Par Poesiemuziketc @poesiemuziketc

Source : Pour une littérature Corse

Ce sont deux poèmes écrits – en français pour le premier et en corse pour le second – par deux poètes corses appartenant à deux générations différentes , Jean-François Agostini et Marcu Biancarelli, et qui furent publiés en 2006 pour le premier et en 2002 pour le second.
Deux poèmes qui me semblent illustrer , chacun à leur manière, le fantasme universel et intemporel de la rencontre avec une belle et mystérieuse inconnue – la fascination du poète et/ou les jeux des regards – , largement célébré dans la littérature et dont on retrouve des échos plus prosaïques jusque dans les petites annonces de Libération…
Deux poèmes qui se déroulent dans un aéroport, lieu de transit intense, – preuve, s’il en était besoin, que la poésie insulaire sait intégrer des éléments de notre vie moderne – dans une sorte « d’entre- deux », un seuil magique hors du temps et de l’espace, où l’attente solitaire est propice à l’observation et à la rêverie, à une certaine disponibilité poétique.
Deux poèmes qu’il ma semblé également intéressant de rapprocher du fait de leur différence formelle témoignant de la variété de cette « production poétique » insulaire.

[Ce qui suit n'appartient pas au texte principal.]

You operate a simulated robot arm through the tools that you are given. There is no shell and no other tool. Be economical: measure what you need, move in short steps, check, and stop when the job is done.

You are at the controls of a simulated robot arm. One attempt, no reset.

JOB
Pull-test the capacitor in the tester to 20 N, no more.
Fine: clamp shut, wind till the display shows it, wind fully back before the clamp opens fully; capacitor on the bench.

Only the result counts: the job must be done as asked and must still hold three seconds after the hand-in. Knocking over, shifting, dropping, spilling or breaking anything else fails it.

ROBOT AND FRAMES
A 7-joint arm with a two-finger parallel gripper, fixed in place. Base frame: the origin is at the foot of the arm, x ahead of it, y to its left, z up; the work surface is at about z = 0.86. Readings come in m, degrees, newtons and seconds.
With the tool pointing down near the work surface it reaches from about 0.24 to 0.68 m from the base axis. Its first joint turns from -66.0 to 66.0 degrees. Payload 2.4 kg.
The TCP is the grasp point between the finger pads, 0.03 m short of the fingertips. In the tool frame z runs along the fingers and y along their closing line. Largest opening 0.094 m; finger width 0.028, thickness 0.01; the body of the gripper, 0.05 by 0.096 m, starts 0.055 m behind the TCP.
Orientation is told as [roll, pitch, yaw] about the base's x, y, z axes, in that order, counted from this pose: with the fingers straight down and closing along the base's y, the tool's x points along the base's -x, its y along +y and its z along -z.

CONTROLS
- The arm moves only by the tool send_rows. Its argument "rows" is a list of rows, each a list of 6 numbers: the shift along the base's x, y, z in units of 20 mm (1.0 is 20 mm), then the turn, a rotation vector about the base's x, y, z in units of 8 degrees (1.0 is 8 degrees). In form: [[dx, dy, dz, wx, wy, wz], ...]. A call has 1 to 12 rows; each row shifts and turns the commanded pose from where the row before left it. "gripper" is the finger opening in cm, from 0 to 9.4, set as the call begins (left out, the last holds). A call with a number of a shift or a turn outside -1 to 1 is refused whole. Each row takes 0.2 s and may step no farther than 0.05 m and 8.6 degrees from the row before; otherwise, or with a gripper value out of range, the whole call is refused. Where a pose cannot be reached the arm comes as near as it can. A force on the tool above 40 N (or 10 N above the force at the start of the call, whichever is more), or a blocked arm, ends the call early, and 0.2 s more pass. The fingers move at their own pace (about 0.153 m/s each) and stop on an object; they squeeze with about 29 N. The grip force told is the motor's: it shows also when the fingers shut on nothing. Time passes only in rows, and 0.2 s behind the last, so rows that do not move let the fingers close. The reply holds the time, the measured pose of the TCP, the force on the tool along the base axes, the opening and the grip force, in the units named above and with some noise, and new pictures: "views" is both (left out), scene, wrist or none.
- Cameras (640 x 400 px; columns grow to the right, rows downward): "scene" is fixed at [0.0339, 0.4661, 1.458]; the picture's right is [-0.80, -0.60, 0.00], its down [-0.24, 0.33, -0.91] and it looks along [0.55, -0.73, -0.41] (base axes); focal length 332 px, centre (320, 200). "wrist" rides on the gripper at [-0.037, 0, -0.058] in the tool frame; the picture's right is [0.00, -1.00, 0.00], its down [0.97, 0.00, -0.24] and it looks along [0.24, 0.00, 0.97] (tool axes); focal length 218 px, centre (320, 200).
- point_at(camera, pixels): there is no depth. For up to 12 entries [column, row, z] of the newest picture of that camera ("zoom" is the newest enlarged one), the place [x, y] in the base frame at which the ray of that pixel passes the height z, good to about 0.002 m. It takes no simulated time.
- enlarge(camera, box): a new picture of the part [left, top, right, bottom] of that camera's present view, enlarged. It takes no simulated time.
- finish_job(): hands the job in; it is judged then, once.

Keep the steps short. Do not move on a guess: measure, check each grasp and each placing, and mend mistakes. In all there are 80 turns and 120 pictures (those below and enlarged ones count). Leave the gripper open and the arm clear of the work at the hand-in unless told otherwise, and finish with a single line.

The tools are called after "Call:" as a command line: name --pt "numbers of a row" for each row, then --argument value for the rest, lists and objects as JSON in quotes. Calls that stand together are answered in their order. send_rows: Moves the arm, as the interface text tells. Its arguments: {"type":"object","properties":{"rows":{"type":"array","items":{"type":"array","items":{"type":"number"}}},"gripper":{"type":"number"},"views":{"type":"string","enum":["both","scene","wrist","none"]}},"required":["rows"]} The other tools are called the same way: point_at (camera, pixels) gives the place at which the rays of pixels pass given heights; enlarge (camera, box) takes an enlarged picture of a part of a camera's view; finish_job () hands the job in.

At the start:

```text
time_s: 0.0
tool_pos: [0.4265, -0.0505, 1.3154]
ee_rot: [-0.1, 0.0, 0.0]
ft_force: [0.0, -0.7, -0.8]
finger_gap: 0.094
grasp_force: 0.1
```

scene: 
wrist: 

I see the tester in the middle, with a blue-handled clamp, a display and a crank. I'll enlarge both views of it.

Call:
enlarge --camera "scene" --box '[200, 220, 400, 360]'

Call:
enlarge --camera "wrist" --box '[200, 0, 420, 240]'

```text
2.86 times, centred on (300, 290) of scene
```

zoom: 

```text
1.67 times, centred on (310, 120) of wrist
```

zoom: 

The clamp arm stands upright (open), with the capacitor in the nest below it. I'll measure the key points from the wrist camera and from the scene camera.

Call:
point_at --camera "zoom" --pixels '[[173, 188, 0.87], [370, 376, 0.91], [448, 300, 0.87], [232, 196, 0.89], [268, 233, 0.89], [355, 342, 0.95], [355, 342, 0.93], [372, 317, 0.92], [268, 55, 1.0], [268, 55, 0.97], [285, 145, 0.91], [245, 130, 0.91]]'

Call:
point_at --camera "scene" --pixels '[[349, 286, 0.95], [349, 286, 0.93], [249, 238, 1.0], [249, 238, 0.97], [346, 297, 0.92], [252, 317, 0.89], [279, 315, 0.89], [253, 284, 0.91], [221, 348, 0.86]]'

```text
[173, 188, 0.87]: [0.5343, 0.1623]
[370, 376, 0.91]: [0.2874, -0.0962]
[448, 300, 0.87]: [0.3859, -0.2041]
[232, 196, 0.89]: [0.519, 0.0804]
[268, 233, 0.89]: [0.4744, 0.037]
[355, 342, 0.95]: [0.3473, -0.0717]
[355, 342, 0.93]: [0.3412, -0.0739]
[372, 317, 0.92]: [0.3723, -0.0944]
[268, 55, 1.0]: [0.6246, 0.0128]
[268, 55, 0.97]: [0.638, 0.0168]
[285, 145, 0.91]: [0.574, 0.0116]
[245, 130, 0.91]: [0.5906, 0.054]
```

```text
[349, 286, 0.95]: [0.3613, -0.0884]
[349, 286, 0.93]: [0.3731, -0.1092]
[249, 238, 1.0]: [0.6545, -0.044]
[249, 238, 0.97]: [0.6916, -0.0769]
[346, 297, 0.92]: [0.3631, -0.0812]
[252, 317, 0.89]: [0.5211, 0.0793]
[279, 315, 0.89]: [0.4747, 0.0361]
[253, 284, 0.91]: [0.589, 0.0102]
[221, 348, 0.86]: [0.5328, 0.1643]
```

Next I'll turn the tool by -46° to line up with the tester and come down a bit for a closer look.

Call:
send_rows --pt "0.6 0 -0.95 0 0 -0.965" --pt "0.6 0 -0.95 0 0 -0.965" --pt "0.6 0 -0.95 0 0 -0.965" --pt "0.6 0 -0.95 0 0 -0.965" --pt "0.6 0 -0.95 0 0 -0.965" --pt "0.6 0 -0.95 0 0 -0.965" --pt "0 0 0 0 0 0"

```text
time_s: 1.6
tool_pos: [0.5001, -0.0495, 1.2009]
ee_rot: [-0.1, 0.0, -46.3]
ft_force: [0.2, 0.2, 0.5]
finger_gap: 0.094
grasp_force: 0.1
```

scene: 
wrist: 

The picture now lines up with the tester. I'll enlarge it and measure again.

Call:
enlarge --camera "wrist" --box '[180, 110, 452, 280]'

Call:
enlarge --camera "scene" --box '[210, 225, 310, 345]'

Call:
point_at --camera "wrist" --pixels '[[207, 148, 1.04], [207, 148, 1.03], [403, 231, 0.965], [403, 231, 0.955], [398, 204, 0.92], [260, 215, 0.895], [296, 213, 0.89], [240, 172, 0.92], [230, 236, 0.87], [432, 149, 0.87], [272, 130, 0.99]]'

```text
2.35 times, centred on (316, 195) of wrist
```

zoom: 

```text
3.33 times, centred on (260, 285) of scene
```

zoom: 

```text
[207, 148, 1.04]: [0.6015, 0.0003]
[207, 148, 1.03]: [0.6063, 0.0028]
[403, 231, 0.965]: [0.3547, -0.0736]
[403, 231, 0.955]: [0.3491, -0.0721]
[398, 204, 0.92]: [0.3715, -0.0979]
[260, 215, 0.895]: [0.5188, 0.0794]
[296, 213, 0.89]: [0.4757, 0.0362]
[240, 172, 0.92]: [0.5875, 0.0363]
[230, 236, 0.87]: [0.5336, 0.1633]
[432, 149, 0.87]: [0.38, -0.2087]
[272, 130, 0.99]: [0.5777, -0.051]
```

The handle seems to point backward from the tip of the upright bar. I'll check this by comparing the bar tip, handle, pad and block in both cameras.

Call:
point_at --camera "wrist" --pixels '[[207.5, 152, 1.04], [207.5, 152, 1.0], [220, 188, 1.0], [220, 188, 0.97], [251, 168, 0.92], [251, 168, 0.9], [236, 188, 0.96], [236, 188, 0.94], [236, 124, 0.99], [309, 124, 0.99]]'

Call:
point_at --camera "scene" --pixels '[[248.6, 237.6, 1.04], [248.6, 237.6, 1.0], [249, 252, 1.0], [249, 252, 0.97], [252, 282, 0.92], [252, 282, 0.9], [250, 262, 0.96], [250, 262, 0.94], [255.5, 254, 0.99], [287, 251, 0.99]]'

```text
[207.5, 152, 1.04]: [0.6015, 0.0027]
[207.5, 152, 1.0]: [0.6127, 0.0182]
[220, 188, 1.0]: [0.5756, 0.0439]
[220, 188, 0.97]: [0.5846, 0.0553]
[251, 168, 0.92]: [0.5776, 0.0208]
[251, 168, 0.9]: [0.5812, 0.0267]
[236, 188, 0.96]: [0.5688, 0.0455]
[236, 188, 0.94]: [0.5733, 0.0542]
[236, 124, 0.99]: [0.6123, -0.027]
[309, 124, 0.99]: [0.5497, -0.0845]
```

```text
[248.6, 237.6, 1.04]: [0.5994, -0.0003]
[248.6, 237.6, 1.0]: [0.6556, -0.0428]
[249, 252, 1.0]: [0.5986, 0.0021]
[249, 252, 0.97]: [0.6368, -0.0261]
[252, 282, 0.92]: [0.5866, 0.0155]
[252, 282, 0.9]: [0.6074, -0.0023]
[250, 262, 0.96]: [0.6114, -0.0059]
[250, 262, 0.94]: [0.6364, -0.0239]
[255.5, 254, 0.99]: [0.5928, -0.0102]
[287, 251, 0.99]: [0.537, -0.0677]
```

Ce fut donc ce poème savoureux découvert sur la toile – où je furetais après ma lecture de C’est ou de Jean-François Agostini – qui me remit d’emblée en mémoire un poème touchant de Marcu Biancarelli lu deux ans auparavant dans une Anthologie de la poésie corse prêtée par FXR Renucci (que je mis ensuite à contribution pour le retrouver ).

Aéroport. Salle d’attente. Vol

—– AR1821.

Un poème s’assoit. Hautement

croisées : ses jambes – sans bas ni gêne.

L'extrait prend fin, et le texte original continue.